Shirley MacLaine: Visit to China (parts 1 and 2)
...Can you get there...? ~ She got all the way to China!
I’ll just start with a quick picture of my edition of the book:
Pp. 108-117 of the book is a chapter about what the female delegation led by Shirley MacLaine did, when they make a trip to China.
“In our bright magentas, yellow, and greens, we looked like a Forty-second Street neon extravaganza against the muted grays and blues of the Chinese.”
The next chapter is also on China. As I allow myself to dive in, I find that I like what the ladies’ delegation is doing to me. It leaves me — breathless. Shirley arrives in Canton. China is still a country that valued sharing. And reverence for the wisdom of Chairman Mao. The group visits a school. Here is Shirley MacLaine’s words:
“There was a fifteen-minute play about a girl who comes to school for the first time and loves one toy airplane. As a new girl, she doesn’t really understand the theory of Chairman Mao, and wants to reserve the plane all to herself. Gently, her schoolmates educate her about sharing, according to Chairman Mao’s teaching of mutual conern for one another. She begins to share the plane, and then all the others begin to share their toys with her.”
1973. The people still on board, trying to stengthen China. The cultural evolution was now over. We agree that the Cultural Revolution was a mistake. In 1973 persons were involved in the an attempt to regain balance after that lurch to the exteme. But faith in a socialist China was still present. They still wanted a revolution that would make a more highly evolved people to exist in that country of China. However, it was the leaders who eventually screwed it up, moving directly onto a terible “capitalist road.” Who did that? Who said he didn’t care what color the cat was. Major error, Mr. "Great Leader” number three or four. Started out fairly decent in some parts, this Red China idea. But elites ruined it. As they always do.

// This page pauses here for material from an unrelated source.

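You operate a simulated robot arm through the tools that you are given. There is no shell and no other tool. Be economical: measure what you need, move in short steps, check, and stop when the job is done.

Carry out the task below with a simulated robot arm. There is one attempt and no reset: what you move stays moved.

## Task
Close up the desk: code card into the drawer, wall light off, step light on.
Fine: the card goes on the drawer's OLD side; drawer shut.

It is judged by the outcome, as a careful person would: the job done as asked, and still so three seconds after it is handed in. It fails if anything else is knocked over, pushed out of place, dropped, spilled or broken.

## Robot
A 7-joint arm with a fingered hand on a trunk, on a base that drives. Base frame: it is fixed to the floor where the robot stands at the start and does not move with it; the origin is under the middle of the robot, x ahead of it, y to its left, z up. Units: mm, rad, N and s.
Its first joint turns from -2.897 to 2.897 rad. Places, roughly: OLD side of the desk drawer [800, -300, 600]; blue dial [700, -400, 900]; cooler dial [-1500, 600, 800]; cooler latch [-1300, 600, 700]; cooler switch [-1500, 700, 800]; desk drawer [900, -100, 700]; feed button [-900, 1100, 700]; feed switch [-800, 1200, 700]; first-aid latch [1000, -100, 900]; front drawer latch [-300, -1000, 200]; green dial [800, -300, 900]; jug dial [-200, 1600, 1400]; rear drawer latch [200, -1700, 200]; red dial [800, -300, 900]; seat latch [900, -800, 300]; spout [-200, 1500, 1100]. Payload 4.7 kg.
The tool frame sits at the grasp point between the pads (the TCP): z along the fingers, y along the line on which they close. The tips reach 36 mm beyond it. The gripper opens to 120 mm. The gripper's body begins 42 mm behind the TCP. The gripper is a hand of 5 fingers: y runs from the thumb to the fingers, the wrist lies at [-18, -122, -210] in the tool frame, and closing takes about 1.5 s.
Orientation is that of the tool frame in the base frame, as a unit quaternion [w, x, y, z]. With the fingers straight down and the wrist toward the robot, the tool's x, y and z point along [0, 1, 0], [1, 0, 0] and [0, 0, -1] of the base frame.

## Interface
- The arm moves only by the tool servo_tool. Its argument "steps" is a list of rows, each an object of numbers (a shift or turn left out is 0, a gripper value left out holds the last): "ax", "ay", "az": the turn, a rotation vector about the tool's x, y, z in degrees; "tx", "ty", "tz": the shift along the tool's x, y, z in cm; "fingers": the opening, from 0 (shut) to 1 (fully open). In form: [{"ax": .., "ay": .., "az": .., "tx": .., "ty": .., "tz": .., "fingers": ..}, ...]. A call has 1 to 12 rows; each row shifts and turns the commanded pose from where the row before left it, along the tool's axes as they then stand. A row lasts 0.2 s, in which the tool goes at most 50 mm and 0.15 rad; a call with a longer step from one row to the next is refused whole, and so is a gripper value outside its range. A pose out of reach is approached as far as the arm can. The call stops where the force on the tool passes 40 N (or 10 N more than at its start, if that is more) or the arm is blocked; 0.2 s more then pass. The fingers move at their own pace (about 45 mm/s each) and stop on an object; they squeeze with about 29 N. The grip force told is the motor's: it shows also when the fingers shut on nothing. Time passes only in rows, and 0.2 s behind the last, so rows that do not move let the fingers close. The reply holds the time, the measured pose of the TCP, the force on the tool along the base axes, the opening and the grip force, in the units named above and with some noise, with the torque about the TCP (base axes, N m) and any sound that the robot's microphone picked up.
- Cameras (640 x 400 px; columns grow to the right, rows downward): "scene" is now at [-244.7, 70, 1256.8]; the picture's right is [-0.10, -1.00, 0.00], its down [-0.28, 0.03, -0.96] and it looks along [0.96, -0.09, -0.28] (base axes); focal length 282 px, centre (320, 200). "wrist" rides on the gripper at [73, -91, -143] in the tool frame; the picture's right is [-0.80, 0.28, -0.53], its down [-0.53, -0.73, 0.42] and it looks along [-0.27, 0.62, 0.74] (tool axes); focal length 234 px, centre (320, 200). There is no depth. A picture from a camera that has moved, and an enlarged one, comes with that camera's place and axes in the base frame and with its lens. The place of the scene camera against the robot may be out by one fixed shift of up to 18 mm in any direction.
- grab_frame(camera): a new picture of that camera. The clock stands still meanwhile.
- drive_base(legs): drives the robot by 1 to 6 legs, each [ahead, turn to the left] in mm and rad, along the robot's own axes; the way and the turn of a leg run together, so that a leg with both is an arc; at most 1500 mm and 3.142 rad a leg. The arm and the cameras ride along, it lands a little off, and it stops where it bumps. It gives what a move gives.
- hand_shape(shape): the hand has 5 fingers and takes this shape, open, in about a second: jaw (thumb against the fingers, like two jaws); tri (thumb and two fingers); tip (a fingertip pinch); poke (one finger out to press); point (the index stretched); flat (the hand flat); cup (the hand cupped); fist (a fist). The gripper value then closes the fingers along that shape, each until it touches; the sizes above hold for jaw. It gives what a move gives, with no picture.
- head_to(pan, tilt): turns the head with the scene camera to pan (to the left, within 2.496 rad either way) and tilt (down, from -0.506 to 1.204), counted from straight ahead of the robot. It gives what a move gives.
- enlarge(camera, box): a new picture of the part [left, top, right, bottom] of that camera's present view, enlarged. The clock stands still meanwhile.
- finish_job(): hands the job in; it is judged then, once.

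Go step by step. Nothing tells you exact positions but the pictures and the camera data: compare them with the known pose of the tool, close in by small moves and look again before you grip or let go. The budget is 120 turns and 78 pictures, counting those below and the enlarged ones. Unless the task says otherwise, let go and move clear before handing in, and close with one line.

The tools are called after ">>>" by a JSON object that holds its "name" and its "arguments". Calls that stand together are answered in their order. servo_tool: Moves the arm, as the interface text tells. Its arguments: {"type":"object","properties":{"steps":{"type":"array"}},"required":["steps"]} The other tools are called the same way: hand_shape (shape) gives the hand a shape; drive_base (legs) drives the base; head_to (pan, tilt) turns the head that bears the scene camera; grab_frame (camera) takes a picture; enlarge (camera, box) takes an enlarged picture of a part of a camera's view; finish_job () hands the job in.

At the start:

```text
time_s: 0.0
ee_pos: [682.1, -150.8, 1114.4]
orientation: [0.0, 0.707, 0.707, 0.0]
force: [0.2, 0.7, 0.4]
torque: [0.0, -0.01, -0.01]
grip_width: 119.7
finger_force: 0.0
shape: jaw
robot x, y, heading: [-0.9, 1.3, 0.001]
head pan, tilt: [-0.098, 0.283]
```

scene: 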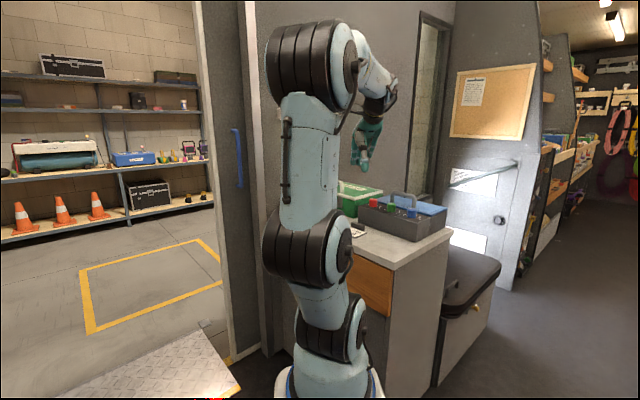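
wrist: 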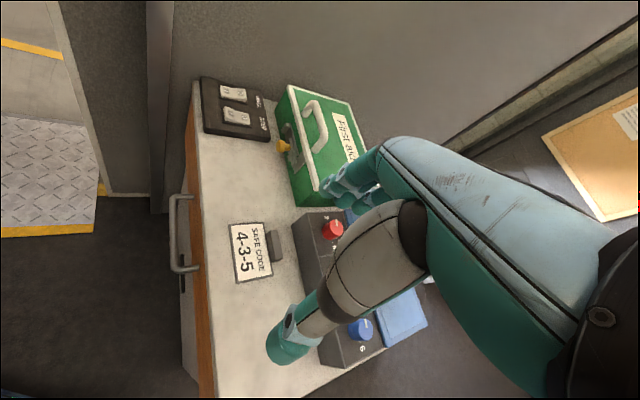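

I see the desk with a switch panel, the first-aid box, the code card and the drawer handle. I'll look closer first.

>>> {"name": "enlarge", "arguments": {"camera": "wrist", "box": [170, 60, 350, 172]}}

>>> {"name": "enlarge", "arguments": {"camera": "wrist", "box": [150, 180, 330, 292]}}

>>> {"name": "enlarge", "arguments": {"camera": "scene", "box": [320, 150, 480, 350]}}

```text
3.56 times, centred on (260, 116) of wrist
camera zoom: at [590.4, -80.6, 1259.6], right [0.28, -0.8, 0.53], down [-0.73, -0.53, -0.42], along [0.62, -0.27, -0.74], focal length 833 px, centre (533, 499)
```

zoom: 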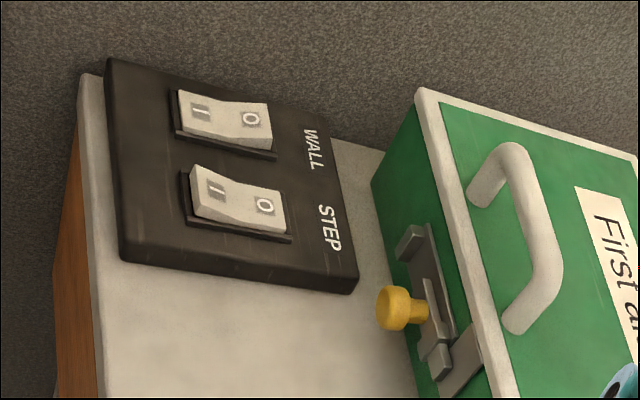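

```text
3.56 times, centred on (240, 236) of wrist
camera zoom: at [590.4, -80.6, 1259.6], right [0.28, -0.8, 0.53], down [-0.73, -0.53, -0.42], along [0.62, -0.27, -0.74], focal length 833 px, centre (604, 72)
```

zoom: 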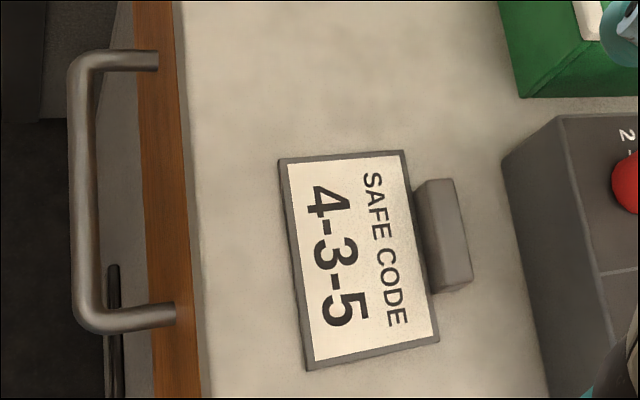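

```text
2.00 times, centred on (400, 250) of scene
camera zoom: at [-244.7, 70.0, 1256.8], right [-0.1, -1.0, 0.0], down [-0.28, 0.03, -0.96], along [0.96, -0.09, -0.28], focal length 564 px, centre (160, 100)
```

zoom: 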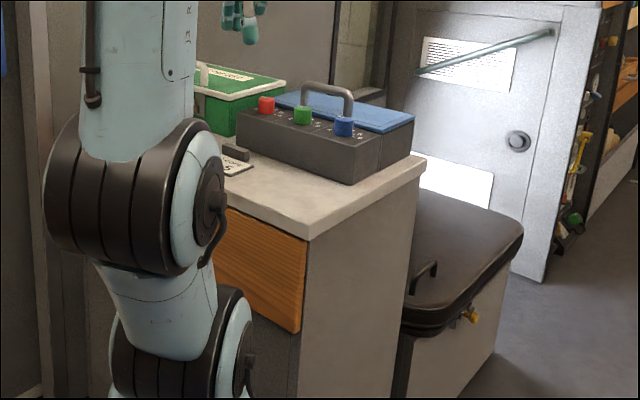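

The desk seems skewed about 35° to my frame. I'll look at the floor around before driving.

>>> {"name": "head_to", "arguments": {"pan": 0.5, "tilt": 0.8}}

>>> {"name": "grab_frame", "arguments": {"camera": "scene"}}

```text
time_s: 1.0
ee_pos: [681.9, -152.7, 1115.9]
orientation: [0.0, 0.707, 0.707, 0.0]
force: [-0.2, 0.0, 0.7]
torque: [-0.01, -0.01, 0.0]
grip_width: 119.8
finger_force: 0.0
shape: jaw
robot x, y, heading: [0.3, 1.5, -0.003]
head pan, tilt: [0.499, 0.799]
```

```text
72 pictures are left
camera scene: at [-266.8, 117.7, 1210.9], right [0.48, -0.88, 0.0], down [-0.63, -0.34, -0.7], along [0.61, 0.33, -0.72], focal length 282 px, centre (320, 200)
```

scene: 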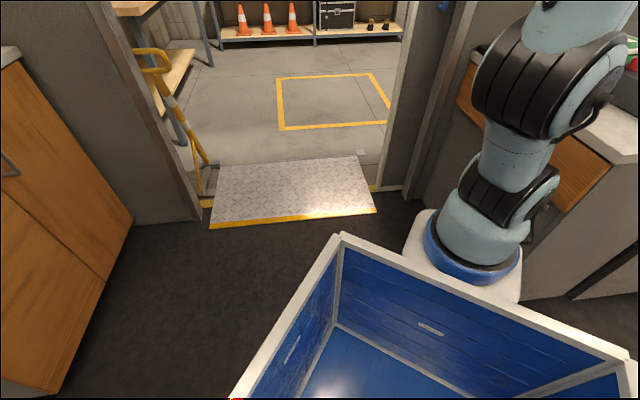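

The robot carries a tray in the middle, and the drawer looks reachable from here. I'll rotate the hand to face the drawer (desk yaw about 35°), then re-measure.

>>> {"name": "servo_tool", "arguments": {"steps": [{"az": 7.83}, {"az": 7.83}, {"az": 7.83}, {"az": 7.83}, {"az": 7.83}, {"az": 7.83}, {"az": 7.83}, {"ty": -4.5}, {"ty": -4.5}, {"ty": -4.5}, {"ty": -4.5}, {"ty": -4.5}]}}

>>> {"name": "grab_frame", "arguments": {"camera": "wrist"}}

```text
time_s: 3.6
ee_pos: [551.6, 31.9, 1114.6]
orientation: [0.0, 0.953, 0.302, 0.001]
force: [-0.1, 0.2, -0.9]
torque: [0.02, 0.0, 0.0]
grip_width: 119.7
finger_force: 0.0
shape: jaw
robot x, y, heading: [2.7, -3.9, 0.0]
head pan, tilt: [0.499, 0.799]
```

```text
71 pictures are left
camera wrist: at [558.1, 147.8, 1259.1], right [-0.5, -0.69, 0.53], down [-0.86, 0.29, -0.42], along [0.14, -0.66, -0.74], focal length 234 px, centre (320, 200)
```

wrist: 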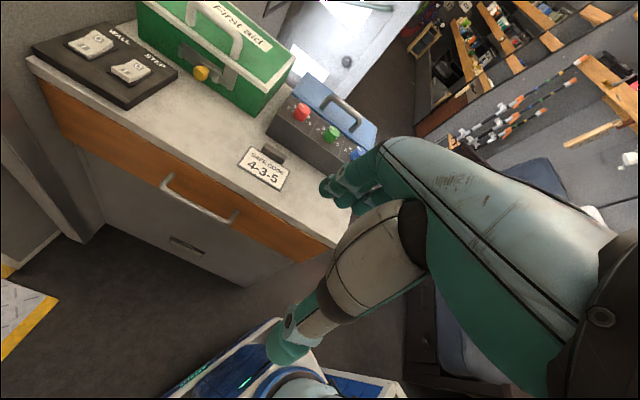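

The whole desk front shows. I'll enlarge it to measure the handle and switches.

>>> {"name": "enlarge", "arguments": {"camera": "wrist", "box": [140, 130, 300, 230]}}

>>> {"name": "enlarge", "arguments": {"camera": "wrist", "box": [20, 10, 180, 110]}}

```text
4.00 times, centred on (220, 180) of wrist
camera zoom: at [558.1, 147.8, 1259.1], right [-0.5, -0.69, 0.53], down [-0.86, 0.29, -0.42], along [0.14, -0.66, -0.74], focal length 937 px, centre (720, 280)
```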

Donald Trump said, Fight. Fight. Fight — he should swim the Yangtzee River now.
If you are experiencing cognitive dissonance here I suggest you read MacLain to get a better idea of the sheer diversity of humankind’s attempts to “get it right.”
pt. 2
The China part of the book goes on for a few chapters. On page 143, in grand style MacLaine is faced with, and takes up, the fact that Chinese men would, at an earlier time in history, beat their wives. “Liang submitted to such beatings because she was expected to.” MacLaine also spoke to Liang’s husband, and he declares, “All my friends beat their wives…I was only observing custom.” The book continues:
“I had to ask the question I had waited all my life to ask of someone. “When,” I asked, did you stop beating your wife?”
“Well,” he said. ‘Right after liberation it was difficult for me to adjust to the new teachings of Chairman Mao which forbade me to beat her anymore. I would sometimes lose my temper and raise my elbows to beat her, and she and the children would restrain me, reminding me that Chairman Mao wouldn’t permit it, so I refrained … The women and children had gotten together to remind us that we had to change. They maintained a spirit of revolt and if we mistreated our wives they would all protest. It was impossible’.”

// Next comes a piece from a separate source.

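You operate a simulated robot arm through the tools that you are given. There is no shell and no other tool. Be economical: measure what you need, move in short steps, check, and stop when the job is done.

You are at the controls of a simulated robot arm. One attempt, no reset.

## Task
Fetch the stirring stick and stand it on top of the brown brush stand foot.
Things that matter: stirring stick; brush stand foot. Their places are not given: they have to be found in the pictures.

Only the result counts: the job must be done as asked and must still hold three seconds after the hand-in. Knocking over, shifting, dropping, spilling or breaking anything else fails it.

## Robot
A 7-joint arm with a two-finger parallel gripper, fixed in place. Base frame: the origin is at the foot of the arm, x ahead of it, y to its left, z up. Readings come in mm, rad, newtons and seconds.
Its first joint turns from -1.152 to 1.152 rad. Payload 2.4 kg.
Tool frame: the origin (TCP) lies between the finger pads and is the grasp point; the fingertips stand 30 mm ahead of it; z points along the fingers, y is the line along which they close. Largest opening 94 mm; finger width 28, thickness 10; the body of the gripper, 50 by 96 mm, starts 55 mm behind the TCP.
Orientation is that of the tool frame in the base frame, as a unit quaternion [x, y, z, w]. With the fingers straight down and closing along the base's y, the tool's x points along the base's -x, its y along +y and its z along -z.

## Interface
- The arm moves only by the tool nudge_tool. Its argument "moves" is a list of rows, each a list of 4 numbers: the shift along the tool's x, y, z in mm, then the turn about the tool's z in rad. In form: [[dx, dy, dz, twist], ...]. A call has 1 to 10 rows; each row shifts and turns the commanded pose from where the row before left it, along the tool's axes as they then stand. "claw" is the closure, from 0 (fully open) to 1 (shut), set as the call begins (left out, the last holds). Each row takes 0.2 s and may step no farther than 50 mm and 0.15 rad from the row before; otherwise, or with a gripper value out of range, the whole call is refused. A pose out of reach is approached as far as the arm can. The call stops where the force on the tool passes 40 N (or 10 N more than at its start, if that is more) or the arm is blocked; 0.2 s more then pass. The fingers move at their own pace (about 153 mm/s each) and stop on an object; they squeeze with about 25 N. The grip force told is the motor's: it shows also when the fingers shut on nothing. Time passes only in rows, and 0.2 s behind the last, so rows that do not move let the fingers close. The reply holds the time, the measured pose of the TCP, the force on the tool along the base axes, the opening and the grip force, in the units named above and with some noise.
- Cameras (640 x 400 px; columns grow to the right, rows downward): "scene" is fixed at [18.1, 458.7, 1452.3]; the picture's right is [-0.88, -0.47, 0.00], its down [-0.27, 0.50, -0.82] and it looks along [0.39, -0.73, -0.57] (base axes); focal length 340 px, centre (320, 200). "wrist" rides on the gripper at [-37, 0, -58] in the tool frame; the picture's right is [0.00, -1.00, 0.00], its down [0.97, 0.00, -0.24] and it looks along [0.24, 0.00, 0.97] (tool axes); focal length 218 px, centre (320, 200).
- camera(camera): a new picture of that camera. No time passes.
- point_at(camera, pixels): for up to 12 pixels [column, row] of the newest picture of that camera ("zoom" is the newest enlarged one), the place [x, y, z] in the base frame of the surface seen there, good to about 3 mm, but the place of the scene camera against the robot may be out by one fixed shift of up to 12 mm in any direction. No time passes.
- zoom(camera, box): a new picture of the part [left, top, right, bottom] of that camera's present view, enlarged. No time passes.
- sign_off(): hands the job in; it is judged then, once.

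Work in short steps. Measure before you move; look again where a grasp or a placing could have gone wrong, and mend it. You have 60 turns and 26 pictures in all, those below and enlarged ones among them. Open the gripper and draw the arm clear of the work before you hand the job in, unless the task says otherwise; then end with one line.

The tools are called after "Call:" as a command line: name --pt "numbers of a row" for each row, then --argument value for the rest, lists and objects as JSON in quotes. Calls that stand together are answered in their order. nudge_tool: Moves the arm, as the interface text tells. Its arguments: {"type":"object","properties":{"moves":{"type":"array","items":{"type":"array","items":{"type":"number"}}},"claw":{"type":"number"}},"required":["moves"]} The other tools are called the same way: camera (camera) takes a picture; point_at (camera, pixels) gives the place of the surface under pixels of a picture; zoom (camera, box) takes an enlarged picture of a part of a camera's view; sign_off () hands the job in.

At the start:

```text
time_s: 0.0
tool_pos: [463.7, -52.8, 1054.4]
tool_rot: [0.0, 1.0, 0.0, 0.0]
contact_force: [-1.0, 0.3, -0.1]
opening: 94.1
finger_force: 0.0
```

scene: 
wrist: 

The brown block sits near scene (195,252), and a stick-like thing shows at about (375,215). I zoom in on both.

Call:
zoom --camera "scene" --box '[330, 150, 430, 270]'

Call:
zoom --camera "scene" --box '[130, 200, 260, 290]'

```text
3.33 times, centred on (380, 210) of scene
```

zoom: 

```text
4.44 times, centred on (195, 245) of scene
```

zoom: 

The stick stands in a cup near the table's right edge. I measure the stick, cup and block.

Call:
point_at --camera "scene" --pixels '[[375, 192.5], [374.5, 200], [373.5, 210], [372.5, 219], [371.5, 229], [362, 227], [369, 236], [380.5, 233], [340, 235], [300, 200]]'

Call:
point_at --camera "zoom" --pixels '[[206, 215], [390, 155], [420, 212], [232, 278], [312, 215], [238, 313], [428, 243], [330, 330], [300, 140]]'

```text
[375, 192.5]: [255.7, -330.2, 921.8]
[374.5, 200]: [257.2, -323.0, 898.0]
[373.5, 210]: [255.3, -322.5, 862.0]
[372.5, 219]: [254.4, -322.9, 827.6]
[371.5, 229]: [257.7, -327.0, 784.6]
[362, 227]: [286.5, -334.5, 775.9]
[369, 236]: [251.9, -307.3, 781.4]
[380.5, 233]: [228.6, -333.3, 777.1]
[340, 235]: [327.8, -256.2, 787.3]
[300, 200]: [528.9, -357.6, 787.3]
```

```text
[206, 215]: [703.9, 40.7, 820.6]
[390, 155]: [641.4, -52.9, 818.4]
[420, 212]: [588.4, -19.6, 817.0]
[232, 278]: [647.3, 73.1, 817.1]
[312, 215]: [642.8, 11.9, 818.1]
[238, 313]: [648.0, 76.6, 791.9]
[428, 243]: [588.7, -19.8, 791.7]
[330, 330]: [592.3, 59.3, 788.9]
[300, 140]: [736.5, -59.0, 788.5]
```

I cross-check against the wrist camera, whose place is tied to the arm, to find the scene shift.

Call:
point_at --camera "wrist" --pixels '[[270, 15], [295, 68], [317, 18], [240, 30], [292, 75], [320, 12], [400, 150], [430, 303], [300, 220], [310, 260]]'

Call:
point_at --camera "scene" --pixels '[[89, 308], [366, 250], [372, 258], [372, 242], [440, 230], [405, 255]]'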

I am not saying that everything in China was perfect. But we may feel the possibilities, when persons are given permission to be open-minded. For me, what makes the book especially worthwhile is that it provides a picture of the open-minded Americans of the 1970s. Compare with how the U. S. is today. I have lived through all of this. I remember in the seventies I would not have read her book!

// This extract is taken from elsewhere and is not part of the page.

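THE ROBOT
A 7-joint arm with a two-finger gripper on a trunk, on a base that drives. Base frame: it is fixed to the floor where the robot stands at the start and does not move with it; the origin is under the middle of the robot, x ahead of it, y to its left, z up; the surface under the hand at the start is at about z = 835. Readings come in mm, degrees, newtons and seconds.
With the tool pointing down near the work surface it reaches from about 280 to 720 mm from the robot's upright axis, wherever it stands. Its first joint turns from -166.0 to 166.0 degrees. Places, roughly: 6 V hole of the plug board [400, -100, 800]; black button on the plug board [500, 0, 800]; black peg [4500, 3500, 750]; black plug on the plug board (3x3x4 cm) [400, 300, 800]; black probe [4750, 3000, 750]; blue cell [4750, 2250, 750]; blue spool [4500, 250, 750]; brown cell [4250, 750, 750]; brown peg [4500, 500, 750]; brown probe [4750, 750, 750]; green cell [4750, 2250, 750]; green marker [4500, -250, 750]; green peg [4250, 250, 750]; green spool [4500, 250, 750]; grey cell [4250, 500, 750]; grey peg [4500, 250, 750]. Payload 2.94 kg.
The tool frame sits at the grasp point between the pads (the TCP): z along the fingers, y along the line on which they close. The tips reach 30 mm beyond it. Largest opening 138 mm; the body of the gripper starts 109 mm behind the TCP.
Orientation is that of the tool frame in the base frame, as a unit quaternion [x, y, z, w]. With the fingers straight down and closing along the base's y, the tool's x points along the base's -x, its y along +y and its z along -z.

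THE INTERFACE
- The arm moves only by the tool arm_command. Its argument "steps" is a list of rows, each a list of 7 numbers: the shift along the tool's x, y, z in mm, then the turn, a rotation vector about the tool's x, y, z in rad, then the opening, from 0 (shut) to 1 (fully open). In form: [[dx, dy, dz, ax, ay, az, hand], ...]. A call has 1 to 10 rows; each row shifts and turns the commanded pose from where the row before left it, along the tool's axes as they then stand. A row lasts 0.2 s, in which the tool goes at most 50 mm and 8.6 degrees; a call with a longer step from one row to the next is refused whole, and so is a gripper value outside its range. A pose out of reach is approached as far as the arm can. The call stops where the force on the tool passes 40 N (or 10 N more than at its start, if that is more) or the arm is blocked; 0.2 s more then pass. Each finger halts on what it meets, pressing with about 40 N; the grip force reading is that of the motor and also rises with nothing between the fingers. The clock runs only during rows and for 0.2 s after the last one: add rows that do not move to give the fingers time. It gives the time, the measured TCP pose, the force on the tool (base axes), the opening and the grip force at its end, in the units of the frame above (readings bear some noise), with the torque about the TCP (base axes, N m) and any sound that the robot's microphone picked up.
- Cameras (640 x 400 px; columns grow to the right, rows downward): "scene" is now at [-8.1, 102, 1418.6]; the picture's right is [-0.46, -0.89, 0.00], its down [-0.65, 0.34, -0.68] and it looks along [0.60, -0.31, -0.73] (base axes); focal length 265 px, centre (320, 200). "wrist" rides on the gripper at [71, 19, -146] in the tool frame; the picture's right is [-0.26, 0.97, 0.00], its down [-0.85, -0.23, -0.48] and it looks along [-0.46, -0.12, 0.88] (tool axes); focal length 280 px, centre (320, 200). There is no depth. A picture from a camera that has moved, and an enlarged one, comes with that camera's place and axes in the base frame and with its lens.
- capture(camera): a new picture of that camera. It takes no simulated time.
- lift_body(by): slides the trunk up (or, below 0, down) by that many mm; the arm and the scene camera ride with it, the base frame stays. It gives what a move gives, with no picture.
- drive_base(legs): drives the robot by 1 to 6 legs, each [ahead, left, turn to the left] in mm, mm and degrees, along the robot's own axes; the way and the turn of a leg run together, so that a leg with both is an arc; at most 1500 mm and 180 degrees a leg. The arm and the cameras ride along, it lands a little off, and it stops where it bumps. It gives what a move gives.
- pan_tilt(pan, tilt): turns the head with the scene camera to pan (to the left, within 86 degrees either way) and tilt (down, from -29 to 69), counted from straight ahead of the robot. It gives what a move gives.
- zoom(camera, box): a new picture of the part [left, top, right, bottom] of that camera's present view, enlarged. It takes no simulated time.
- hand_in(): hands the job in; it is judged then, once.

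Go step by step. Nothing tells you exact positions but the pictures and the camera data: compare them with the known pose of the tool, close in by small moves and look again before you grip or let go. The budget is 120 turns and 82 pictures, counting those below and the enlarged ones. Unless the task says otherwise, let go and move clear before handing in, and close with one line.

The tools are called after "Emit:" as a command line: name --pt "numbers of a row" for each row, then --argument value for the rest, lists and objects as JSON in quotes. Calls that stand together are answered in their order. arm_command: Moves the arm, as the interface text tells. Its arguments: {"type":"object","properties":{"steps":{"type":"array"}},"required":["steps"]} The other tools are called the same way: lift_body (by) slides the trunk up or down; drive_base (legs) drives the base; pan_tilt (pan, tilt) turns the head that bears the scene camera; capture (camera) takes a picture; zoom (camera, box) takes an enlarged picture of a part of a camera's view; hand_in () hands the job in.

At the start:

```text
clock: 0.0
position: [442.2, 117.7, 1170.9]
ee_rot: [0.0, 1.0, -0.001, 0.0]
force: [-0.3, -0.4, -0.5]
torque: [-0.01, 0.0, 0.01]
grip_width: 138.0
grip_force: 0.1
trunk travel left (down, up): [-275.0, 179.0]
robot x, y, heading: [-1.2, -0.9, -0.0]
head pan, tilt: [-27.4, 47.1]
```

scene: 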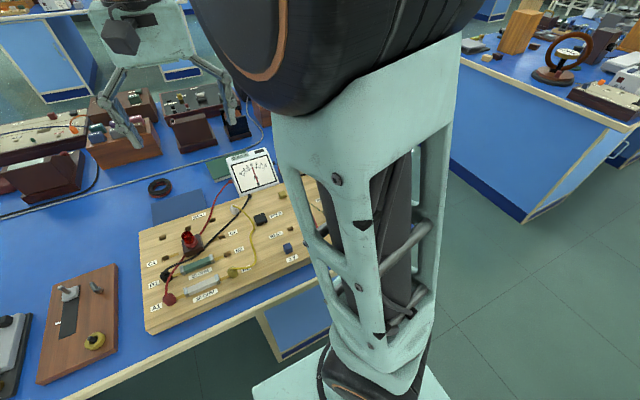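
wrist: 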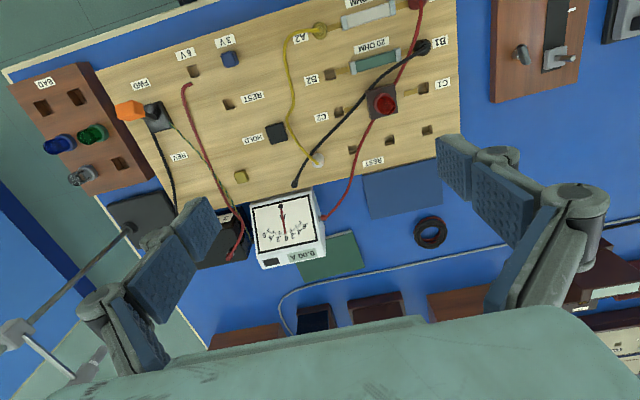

MacLaine’s committee of women traveled in China as the most diverse group that the organizers could get together. Nobody stopped them or criticized their politics. Nobody worried about whether they were doing the politically correct thing.
All the American women were “doing their thing.” So were the Chinese, at that point in history.
As long as it agreed with the Chariman of course.
Of course, one might say: “that system broke down.” But don’t all systems break down, after awhile?
As a service to the public (and at the risk of the U. S. soon-coming police state "cancelling" me for re-printing this, a.k.a. "sharing," now forbidden in the U. S.) here is somethng I found, which is a customer review of another book by MacLaine.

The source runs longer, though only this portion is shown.